New submitter dalosla writes "Chicago's mayor is pushing to change red light cameras near schools and parks into speed cameras. Just about everybody sees it as a cash grab by the city. Today's Chicago Tribune has an article about how the expanded speed camera program would benefit Redflex, the company Greg Goldner, one of the mayor's long time political supporters, lobbies for. This is of merely local interest, but of wider interest in the article would be information about Goldner's astroturfing for Redflex around the country. Redflex is the sole financial supporter for the Traffic Safety Coalition, a 'grassroots' organization to promote more traffic camera usage and fight any attempts to restrict such cameras. Goldner has already successfully facilitated the killing of one anti-camera ballot measure in Texas."

29 of 342 comments (clear)

  1. City overpaying? by LostCluster · · Score: 4, Interesting

    It appears that the cameras for this system are already in place, they just need a software update to judge speeds in addition to the red light function they already have. This should be cheap to do, so how much is the city of Chicago paying this politically connected man to do this? Is it a fair price, or payback for campaign contributions?

    1. Re:City overpaying? by mcgrew · · Score: 4, Informative

      "The Chicago way," and it's been like that since at least prohibition. Chicago is perhaps the most corrupt city in the US. Note that both previous Illinois governors are in federal prison for corruption? Both are Chicagoans.

      No politician in Chicago does anything whatever that his cronies don't get a cut of. It's horible, and unfortunately affects the rest of the state as well.

      If everything north of I-80 were deemed a new state, most of Illinois' problems would go away.

    2. Re:City overpaying? by icebike · · Score: 4, Interesting

      The cameras typically used (country wide, I have no specific knowledge of Chicago) can be set to trigger at virtually any speed on a permitted right turn on red. So they can set it to catch a one mile per hour rolling stop, and issue a ticket even when there is zero cross traffic.

      They are focused on small areas, the intersection. So the only place they monitor speed is in the intersection, and the only speeders they will catch there are the ones trying to beat the short yellows that have been put in place to raise revenue.
      Going thru the intersection at 5 over to beat the light does not cause accidents, because cross traffic is already stopped, pedestrians are not permitted to be crossing at that time. Further the speeding can only occur when there is no traffic ahead, and the speeder will have to slow down as soon as they catch up to traffic.

      In short, the only use case is to catch those trying to beat the short yellow.

      This issue is starting to hit the main stream press in Chicago, and the mayor is currently in "no comment" mode over his relationship with Goldner.
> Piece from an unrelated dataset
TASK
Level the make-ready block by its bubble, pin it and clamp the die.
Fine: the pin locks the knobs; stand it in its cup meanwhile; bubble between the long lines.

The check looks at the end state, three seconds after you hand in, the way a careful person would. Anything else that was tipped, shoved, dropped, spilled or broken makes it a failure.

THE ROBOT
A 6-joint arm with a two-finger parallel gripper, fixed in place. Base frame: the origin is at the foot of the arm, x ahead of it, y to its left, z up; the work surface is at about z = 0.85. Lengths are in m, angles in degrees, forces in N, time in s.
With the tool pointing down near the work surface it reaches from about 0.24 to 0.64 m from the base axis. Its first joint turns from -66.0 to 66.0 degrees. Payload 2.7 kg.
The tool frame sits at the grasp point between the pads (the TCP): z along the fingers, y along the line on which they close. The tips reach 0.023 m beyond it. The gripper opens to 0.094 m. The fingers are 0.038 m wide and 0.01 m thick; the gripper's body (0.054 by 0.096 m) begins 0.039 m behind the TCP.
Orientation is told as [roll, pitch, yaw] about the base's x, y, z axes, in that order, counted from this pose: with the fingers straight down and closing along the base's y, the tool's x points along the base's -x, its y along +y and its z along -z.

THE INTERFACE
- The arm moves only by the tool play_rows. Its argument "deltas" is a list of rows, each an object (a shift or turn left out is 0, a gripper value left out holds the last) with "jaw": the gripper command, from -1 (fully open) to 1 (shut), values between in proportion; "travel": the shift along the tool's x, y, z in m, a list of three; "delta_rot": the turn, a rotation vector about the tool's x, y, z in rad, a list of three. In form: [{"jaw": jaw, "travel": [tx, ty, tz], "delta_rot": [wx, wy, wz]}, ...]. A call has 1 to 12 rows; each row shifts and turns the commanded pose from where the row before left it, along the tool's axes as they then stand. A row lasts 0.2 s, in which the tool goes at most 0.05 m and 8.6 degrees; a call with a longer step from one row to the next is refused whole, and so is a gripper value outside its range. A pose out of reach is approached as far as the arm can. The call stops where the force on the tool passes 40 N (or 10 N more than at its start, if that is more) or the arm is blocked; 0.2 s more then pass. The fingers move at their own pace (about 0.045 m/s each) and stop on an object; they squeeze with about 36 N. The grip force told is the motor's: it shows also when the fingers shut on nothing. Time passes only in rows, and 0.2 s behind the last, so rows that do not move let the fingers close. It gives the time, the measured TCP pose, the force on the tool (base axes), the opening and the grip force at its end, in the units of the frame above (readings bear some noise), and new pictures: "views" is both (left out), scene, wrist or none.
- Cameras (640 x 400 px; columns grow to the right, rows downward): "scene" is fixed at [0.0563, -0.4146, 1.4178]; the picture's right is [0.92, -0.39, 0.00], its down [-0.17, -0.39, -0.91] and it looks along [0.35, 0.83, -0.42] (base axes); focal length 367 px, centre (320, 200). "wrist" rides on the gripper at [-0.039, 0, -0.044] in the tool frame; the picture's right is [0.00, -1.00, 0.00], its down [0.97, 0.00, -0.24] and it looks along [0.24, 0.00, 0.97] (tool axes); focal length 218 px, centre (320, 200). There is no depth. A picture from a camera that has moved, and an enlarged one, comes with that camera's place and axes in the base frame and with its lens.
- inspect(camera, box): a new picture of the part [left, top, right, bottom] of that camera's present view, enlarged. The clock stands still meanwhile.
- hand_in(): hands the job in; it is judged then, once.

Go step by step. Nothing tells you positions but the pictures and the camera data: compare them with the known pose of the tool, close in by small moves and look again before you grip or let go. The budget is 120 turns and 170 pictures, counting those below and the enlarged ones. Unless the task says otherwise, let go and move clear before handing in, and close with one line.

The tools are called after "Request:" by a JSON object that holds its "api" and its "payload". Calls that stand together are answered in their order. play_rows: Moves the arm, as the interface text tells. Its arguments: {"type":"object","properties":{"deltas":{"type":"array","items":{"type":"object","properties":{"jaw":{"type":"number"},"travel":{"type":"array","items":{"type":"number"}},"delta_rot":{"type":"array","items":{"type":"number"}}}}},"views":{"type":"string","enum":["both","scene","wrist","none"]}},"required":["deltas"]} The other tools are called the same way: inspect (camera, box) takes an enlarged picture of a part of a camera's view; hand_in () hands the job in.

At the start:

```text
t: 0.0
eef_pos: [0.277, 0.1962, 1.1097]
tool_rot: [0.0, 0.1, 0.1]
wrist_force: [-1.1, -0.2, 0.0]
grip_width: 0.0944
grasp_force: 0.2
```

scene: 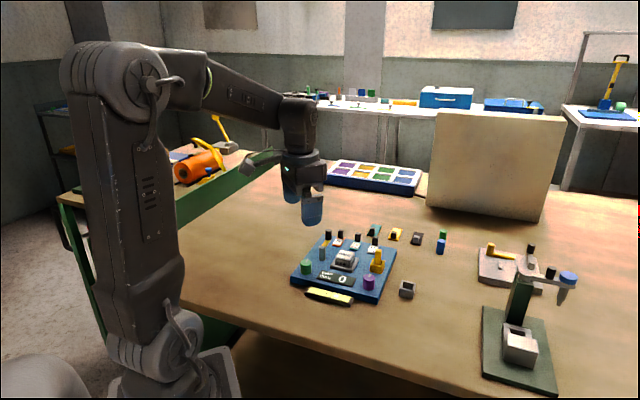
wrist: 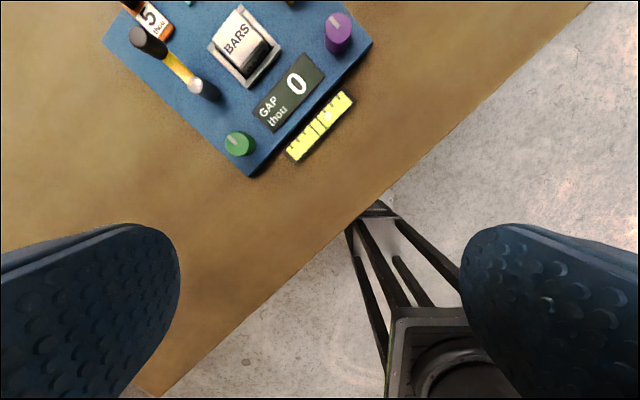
But Chicago being Chicago, this will probably be pushed through regardless.

      --
      Sig Battery depleted. Reverting to safe mode.
    3. Re:City overpaying? by Anonymous Coward · · Score: 4, Interesting

      Many of these red light cameras have been driven out of town by proving they do not adhere to the national highway safety standard of 4-second yellow lights.
      The cameras are deliberately defaulting (on installation) to 3 and 2 second yellows, to raise ticket revenue.
      Once you force them to 4 second yellows, the company wants to pull out their cameras and install them in another town...
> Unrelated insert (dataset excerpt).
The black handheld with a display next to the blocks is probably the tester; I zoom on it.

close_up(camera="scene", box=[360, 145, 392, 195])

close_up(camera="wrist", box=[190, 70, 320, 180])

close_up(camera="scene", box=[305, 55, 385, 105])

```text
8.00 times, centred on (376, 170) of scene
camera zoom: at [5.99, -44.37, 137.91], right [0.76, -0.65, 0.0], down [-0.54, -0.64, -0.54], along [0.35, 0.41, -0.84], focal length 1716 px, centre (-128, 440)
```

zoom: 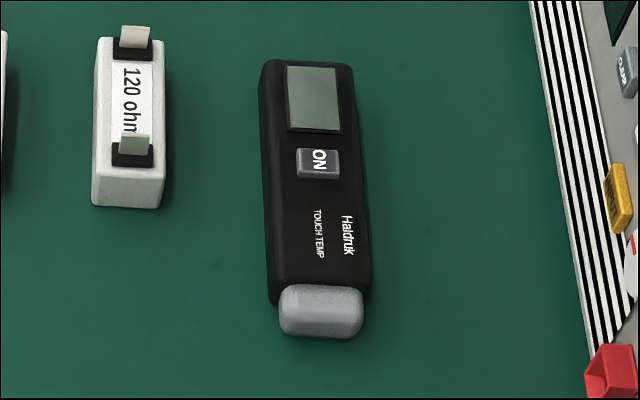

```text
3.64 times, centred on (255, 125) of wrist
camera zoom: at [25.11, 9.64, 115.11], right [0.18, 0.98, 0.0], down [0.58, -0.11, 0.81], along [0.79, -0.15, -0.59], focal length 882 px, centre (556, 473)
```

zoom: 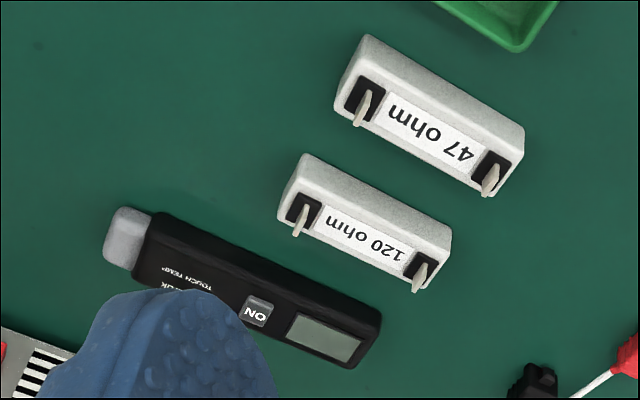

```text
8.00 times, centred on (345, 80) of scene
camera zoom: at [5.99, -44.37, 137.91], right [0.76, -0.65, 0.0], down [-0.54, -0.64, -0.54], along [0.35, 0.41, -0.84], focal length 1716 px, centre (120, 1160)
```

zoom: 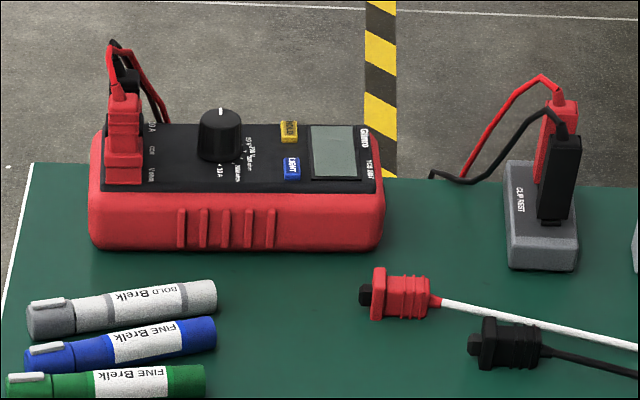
    4. Re:City overpaying? by bipbop · · Score: 3, Insightful

      what's wrong with the "The Chicago Way" style of corruption?

      It may have been morally bankrupt

    5. Re:City overpaying? by X0563511 · · Score: 4, Insightful

      ... or you could be rolling, because the intersection was designed properly and you can clearly see the crosswalks etc before even reaching the intersection.

      This is a case of enforcing the letter of the law over the spirit of the law. It should be the other way around.

      --
      For large sets, this will be our guide even unto death, for the LORD will work for each type of data it is applied to...
    6. Re:City overpaying? by Anonymous Coward · · Score: 5, Insightful

      Don't forget the current President is also a Chicagoan, and he's obviously corrupt.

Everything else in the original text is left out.